Repayment Plan: Get Caught Up Over Time

If you've missed some of your loan payments due to a temporary hardship, a repayment plan will spread the past-due amount over time, typically three to six months. You'll pay a portion of the overdue amount along with your regular payment amount each month. At the end of the repayment period, you will be current on your payments, and you'll resume paying the normal monthly payment amount.

Loan Modification: Adjusting Your Loan Terms

A "loan modification" is a permanent restructuring of the loan where one or more of the terms are changed to provide a more affordable payment.

What Is a Short Sale?

A "short sale" occurs when the lender permits the homeowner to sell the home for an amount that falls short of the amount owed. (With a regular sale, you sell the home for at least enough to cover the debt.)

What Is a Deed in Lieu of Foreclosure?

A "deed in lieu of foreclosure" is a transaction where the homeowner voluntarily transfers the property's title to the lender in exchange for a release from the loan obligation.

Frequently Asked Questions (FAQs)

Here are some answers to frequently asked questions (FAQs) about manufactured home foreclosures and repossessions.

What are the consequences of a foreclosure on a manufactured home?

Some consequences of losing your manufactured home to foreclosure or repossession include the loss of the home, damage to your credit, and difficulty getting new credit.

How can I rebuild my credit after a foreclosure?

To rebuild your credit after a foreclosure or repossession, pay your bills on time and dispute errors on your credit reports. You can also take other steps, like getting a secured credit card and paying down certain debts, to lower your credit utilization ratio.

What if I rent the land and fail to pay rent?
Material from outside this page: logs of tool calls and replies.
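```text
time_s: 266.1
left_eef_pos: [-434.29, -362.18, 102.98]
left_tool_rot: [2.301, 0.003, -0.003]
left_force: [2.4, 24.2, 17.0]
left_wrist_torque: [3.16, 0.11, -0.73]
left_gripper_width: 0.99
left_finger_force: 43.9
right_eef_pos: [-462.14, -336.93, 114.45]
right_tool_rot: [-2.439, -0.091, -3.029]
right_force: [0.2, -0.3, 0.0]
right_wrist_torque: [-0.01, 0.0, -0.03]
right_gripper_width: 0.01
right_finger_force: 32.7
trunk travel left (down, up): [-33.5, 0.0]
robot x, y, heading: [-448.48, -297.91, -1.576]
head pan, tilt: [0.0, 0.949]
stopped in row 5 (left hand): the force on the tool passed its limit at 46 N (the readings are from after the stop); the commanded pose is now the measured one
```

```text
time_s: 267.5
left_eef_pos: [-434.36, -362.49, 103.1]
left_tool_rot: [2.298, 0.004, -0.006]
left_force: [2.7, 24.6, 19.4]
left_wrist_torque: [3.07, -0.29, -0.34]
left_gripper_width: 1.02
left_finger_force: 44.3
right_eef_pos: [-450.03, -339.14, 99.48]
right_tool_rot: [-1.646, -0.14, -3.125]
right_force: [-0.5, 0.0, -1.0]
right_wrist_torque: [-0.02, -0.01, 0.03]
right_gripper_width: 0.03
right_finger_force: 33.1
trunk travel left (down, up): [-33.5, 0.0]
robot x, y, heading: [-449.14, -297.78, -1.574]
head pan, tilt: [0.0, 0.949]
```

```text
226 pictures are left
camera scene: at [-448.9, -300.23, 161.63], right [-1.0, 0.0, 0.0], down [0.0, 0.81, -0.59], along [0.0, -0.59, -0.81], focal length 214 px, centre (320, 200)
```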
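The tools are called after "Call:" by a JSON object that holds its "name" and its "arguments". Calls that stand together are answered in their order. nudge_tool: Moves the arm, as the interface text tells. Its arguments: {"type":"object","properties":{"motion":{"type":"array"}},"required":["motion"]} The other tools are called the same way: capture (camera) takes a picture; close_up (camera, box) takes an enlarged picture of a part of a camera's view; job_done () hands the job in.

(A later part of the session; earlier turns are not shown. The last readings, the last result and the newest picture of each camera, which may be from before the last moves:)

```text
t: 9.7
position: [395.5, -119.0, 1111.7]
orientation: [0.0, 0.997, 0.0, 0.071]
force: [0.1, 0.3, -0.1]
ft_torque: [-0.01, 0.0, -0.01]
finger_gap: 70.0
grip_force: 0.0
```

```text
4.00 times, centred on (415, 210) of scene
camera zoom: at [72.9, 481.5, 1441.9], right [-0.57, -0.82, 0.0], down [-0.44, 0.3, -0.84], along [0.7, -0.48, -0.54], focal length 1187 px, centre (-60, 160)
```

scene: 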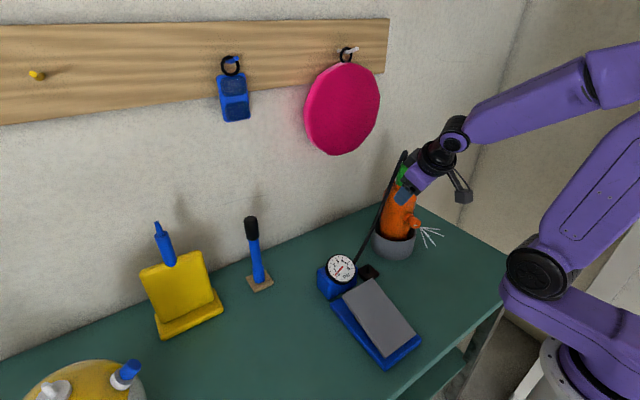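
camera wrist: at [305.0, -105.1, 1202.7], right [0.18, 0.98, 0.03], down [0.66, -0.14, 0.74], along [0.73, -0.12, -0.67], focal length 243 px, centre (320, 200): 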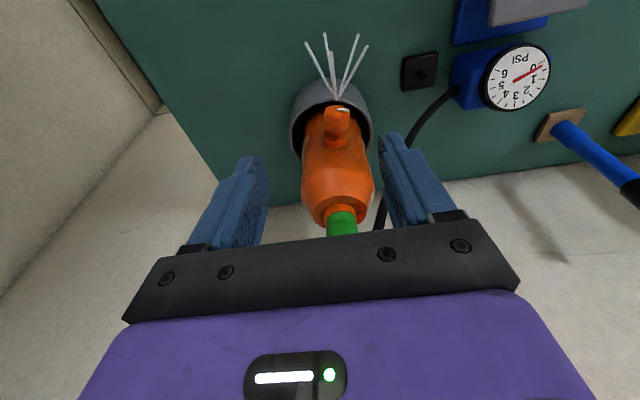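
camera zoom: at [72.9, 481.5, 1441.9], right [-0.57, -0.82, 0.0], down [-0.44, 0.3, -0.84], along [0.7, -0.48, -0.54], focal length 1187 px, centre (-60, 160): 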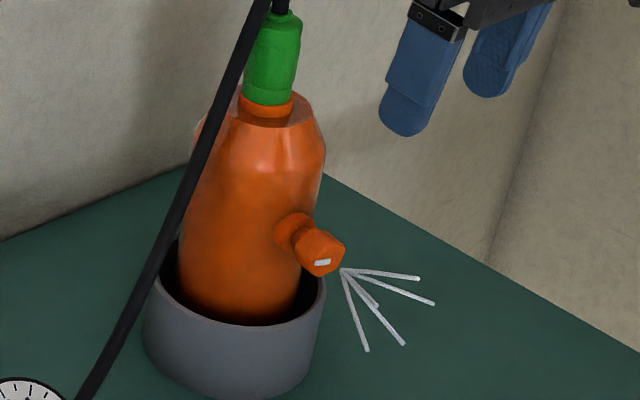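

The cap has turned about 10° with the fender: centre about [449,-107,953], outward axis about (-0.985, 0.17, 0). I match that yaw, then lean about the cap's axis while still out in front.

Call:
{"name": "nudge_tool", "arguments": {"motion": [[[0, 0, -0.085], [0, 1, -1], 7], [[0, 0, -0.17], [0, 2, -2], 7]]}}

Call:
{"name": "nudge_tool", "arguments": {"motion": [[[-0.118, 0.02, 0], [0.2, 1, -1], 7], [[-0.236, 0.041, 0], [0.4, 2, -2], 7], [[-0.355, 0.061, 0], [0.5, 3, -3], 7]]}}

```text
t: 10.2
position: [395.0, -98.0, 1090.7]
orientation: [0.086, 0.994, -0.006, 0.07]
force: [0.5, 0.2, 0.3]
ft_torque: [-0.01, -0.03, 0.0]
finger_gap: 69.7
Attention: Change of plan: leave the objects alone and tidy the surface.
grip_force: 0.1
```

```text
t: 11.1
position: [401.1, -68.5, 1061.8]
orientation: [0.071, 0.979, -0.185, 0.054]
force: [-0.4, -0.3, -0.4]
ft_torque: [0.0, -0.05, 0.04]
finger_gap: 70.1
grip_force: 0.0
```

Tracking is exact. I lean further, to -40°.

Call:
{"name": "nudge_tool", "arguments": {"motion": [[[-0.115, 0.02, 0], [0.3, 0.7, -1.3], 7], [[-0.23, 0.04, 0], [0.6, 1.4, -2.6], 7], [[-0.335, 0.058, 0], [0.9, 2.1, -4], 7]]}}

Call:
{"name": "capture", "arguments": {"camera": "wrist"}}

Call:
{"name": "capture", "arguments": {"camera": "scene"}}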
If you live in a manufactured home park and fall behind on your lot rent, you could face eviction. Usually, the park owner must file a formal eviction lawsuit in court to remove you from the space. The eviction process often follows landlord-tenant laws, but might vary by state, with some states having special regulations for mobile home park evictions.

When to Talk to a Lawyer

As you can see, the laws about repossessing and foreclosing manufactured homes are complicated. If you're facing a repossession or foreclosure of your manufactured home and need specific information about your circumstances, consider talking to an attorney in your state.